INFORMATION GIVEN ::
-- START --

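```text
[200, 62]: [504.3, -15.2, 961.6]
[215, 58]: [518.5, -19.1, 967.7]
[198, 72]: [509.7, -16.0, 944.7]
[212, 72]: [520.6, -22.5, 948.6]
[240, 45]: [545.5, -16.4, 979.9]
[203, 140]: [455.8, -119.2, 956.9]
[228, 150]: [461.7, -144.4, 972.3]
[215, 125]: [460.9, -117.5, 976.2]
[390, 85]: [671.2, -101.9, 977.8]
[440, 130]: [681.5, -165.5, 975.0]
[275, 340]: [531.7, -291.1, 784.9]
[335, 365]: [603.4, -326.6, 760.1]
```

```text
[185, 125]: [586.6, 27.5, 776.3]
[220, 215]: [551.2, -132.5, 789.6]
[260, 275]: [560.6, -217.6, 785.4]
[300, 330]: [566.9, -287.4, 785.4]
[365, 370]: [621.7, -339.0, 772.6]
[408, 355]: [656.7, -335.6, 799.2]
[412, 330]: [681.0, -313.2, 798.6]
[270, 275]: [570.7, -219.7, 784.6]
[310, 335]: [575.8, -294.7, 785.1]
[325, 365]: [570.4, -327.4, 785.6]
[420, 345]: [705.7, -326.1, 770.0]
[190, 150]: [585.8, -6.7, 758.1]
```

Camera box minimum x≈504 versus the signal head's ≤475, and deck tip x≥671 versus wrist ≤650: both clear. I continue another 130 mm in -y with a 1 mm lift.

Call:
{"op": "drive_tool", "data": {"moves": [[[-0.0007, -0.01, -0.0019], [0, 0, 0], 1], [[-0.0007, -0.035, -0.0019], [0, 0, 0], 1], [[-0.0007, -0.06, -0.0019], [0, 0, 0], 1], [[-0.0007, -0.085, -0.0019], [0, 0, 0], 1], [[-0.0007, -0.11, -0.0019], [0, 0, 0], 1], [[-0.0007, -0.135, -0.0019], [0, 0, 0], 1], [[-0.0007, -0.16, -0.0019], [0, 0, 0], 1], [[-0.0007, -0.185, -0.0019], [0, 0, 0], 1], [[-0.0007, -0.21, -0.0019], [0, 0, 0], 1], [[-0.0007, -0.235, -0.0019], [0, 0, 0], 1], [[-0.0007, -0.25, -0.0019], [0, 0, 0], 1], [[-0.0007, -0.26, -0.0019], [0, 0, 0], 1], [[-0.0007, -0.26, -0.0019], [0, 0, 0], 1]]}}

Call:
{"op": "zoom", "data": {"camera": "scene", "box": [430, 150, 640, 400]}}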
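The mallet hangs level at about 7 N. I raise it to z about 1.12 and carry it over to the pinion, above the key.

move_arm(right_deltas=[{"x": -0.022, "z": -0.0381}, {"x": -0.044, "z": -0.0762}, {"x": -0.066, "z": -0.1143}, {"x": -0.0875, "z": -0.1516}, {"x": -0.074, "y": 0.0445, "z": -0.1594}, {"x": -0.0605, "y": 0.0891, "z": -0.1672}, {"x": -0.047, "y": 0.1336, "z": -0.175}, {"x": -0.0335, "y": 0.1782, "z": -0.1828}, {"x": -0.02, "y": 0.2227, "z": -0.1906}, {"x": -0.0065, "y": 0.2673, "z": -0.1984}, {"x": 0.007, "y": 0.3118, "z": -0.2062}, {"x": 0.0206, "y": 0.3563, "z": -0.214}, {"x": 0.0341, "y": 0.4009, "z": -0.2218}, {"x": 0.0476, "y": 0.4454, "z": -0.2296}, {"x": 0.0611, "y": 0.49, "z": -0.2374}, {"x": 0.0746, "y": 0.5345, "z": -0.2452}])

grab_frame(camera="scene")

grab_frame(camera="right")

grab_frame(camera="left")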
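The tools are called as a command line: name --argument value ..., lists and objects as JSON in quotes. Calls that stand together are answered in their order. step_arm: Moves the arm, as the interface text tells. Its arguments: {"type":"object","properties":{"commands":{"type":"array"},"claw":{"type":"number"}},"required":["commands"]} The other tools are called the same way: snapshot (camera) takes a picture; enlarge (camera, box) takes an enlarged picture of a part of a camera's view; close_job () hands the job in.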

-- END --

EXCERPTED TEXT ::
-- START --

May | Travel

The Eco Foodie Escapes Guide

Great food but make it green – Susan Ward Davies rounds up the most sustainable places for a guilt-free gourmet weekend

Susan Ward Davies

Is eating one of the highlights of your trips away? Well join the club – but so often the pleasure can be marred by worries about provenance and ethical farming practices. No one wants to (over) indulge knowing their tuna is from Tonga, their lamb from New Zealand or their water from Fiji. Eco-conscious restaurants are making big strides to ensure we can eat both sustainably and well, with kitchen gardens, bee-keeping and even owning their own livestock, and with the UK and Ireland now boasting 29 Green Michelin Stars, their efforts haven’t gone unnoticed.

Great food but make it green – Susan Ward Davies rounds up the most sustainable places for a guilt-free gourmet weekend. Inis Meain Aran Islands

Photo Courtesy of Inis Meáin Restaurant & Suites

Inis Meáin Restaurant & Suites, Aran Islands

 

All wild seas, big skies, flaming sunsets and bracing winds, Inis Meáin is the least developed of the three main Aran islands. Just 3miles by 1.6, you can easily take it all in – whizzing around on Inis Meáin’s bikes or hiking along the beaches or rural paths, the land latticed by dry-stone walls. When you are not exploring the rock formations and wildflower fields, check out the local pub (there’s just the one), or try your hand at fishing or whale- and dolphin- spotting (rods and binoculars provided).

-- END --

EXERCISE INSTRUCTIONS ::
Supply the part of the excerpted text that comes after its last sentence.

EXERCISE RESPONSE ::
 

Run by Marie Thérèse and Ruairi de Blacam like a remote retreat, every inch of the hotel is inspired by the island.  Inside the five suites it’s all natural materials and textures: Inis Meáin Knitting Company soft furnishings, and hand-carved local limestone, with Philippe Starck bathrooms and long glass windows to showcase the endless views across the Atlantic to Galway Bay.

 

The award-winning food concept is elemental eating, focussing on just two main ingredients in each dish (monkfish with tzatziki, beetroot carpaccio with capers), for which they won a Michelin Green Star (for excellence in sustainability as well as cooking), in 2021.

 

 

Eco credentials

 

They keep bees, have their own livestock, support the islands bio-diversity and community. Lobster and crab is caught by local fishermen in traditional currach boats, menu ingredients are foraged or grown onsite, and seaweed used as fertiliser. They only serve homestead-reared meat and wild Atlantic fish

 

 

Doubles from £1175 for two nights, including transfer, meals, Exploration Kit (maps, bikes, beach towels etc)

 

Four-course dinner around £87.

 

Open March to October.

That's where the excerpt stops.